**Task objective**
Wherever a line holds the word "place", copy that line out.

────────

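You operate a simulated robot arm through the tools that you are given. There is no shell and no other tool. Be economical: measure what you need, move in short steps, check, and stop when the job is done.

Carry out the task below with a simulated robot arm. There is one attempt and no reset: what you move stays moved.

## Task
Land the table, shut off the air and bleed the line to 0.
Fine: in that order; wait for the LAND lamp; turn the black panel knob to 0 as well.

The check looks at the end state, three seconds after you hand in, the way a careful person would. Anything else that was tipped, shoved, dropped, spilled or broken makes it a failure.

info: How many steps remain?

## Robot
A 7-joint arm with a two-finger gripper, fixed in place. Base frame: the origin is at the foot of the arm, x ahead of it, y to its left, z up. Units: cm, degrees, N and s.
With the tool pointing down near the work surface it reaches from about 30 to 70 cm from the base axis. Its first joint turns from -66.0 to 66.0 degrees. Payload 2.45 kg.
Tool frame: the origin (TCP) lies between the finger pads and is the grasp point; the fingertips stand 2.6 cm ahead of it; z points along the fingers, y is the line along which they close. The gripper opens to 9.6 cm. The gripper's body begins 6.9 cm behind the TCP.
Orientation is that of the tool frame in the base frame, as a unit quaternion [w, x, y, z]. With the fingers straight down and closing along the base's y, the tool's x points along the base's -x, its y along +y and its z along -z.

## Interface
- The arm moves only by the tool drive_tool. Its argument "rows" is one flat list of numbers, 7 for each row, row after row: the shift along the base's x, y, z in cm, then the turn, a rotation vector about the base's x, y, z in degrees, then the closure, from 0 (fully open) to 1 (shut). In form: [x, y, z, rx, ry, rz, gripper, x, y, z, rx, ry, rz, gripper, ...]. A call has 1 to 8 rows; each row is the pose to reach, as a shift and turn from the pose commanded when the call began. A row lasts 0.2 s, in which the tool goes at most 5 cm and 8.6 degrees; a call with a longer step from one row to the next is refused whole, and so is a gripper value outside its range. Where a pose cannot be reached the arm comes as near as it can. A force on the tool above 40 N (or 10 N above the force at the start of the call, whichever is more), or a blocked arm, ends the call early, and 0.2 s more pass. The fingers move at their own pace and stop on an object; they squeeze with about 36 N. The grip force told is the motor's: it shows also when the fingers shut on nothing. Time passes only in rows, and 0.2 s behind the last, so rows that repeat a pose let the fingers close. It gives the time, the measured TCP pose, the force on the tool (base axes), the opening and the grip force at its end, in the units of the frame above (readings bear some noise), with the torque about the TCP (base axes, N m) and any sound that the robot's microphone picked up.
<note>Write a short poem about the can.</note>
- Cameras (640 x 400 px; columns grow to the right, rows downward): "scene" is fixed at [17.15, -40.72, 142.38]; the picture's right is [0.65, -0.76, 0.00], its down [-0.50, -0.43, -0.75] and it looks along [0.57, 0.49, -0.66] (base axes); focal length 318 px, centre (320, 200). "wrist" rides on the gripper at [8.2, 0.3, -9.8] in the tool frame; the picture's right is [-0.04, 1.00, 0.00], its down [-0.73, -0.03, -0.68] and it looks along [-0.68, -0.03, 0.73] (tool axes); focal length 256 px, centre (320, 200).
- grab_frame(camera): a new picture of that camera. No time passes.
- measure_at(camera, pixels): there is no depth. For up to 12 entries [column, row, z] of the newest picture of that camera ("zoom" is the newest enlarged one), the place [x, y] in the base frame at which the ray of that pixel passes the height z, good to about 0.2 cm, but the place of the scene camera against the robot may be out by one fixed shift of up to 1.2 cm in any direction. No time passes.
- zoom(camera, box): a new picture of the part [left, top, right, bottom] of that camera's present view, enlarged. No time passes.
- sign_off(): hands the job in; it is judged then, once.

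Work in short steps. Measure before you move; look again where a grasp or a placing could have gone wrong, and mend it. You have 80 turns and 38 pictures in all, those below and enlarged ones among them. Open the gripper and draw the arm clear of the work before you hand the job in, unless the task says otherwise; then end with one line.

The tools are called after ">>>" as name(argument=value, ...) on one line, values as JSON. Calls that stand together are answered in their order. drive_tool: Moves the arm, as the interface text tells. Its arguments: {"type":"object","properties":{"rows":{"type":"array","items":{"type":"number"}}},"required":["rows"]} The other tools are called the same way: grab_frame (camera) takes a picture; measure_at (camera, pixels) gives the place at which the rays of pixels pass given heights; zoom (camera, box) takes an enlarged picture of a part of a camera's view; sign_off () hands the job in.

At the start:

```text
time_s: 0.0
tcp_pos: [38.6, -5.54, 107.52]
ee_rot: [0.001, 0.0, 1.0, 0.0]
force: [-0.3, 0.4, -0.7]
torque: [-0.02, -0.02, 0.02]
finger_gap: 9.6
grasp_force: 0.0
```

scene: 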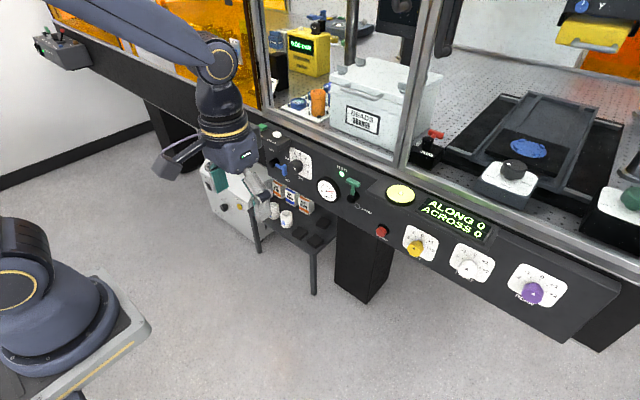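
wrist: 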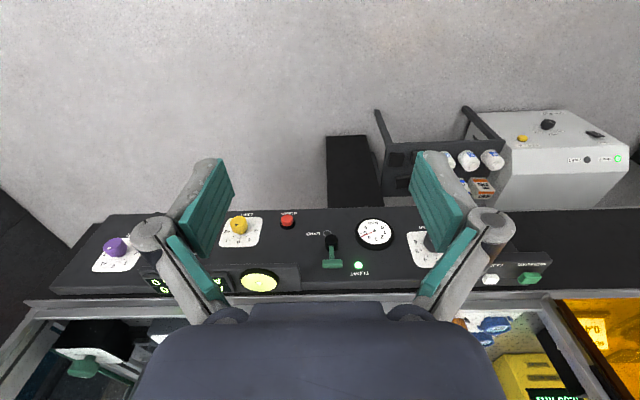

────────

**Finished answer**
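A 7-joint arm with a two-finger gripper, fixed in place. Base frame: the origin is at the foot of the arm, x ahead of it, y to its left, z up. Units: cm, degrees, N and s.
- measure_at(camera, pixels): there is no depth. For up to 12 entries [column, row, z] of the newest picture of that camera ("zoom" is the newest enlarged one), the place [x, y] in the base frame at which the ray of that pixel passes the height z, good to about 0.2 cm, but the place of the scene camera against the robot may be out by one fixed shift of up to 1.2 cm in any direction. No time passes.
The tools are called after ">>>" as name(argument=value, ...) on one line, values as JSON. Calls that stand together are answered in their order. drive_tool: Moves the arm, as the interface text tells. Its arguments: {"type":"object","properties":{"rows":{"type":"array","items":{"type":"number"}}},"required":["rows"]} The other tools are called the same way: grab_frame (camera) takes a picture; measure_at (camera, pixels) gives the place at which the rays of pixels pass given heights; zoom (camera, box) takes an enlarged picture of a part of a camera's view; sign_off () hands the job in.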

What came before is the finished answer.